■ STATED EXERCISE ■
I need the given passage continued from the place where it stops.
--- Start of GIVEN PASSAGE ---
I’m Procrastinating for Good Reasons… Really.

August 18, 2004

Avid readers of this blog (and the good folks at www.sitemeter.com seem to imply that there’s a handful of you beyond my own family) might have noticed a falloff in my posting frequency in the last 2 months or so.

I assure you all that I’m procrastinating for good reasons… really… such as staying up to obscenely late hours to watch NBC’s pathetically short snippets of Massachusetts’s own Jimmy Pedro winning the bronze in the 73kg Judo event.

But seriously, I’m actually working on my thesis proposal… and so I’m procrastinating on my procrastination to do work. Strange, but true. [Rest assured that all such vocational progress is slow and grudging. 🙂 ]

Thus, I sincerely apologize to any in the Blogosphere who’ve been waiting with bated breath for me to tie up any of this blog’s many loose ends, be they the conclusions of my “Meeting Joe Wilson” series, a promised series on the book Imperial Hubris by Michael Scheuer (the author formerly known as “Anonymous”), or worse, my long-languishing series “The Default Democratic Party Strategy and What Should Replace It” or perhaps even the fufillment of my implicit promise to write “a common sense guide to contemplating interpretations of quantum mechanics without going insane.”
--- End of GIVEN PASSAGE ---
--- Start of DATA PROVIDED ---
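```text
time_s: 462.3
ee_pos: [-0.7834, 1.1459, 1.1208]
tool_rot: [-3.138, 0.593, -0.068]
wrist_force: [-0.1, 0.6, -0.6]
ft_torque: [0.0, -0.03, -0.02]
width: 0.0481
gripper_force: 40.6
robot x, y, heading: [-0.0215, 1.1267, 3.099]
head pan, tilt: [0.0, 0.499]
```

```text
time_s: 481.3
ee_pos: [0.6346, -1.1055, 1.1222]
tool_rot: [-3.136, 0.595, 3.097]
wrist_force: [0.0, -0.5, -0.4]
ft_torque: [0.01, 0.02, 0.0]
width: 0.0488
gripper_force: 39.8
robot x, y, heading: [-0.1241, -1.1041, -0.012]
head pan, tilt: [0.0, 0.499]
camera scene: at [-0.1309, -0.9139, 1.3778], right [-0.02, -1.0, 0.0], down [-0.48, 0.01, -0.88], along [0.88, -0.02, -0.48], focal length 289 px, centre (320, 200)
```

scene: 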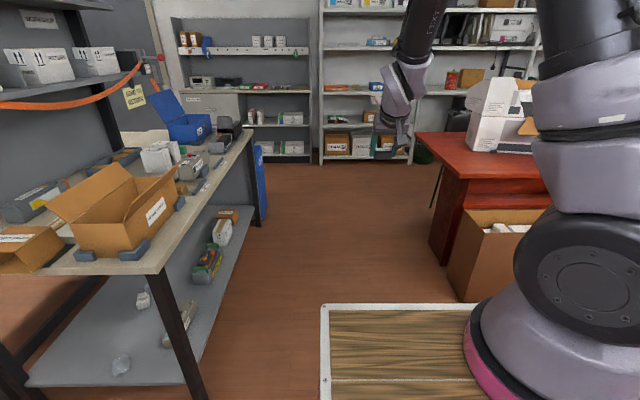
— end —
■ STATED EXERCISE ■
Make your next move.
--- End of DATA PROVIDED ---
■ RESPONSE TO THIS TASK ■
But speaking of good reasons for procrastination, I do have specific good reasons for procrastination on each of these topics:

1) Regarding Joe Wilson: While hopes that we’d soon learn who (if anyone) faces indictment by Special Counsel Patrick Fitzgerald’s grand jury have almost surely been dashed on the metaphorical shoals of the many legal challenges various press organizations are (or are soon to be) filing against the various subpoenas that have recently been issued to major reporters, I still think we have hope that the full story will soon be revealed of those infamous forged documents which purported to be completed sales agreements of yellowcake uranium between Iraq and Niger and which led to Ambassador Wilson’s trip to Niger. (You may recall that a little over 2 weeks ago, on August 1, the Sunday Times of London levelled the explosive charge that the source of these forgeries which began filtering through the western intelligence agencies in late 2001, first with Italian military intelligence (“SISMI” – Servizio per le Informazioni e la Sicurezza Militare) and then various British, French, and US agencies by early 2002—was in fact the Italian military intelligence agency itself! Josh Marshall discusses this article on his blog here, and expresses his distress that the The Times thus scooped him and Laura Rozen who’ve been working on this very story since early January of this year for The Washington Monthly. Mr. Marshall and Ms. Rozen’s article should be coming out soon.)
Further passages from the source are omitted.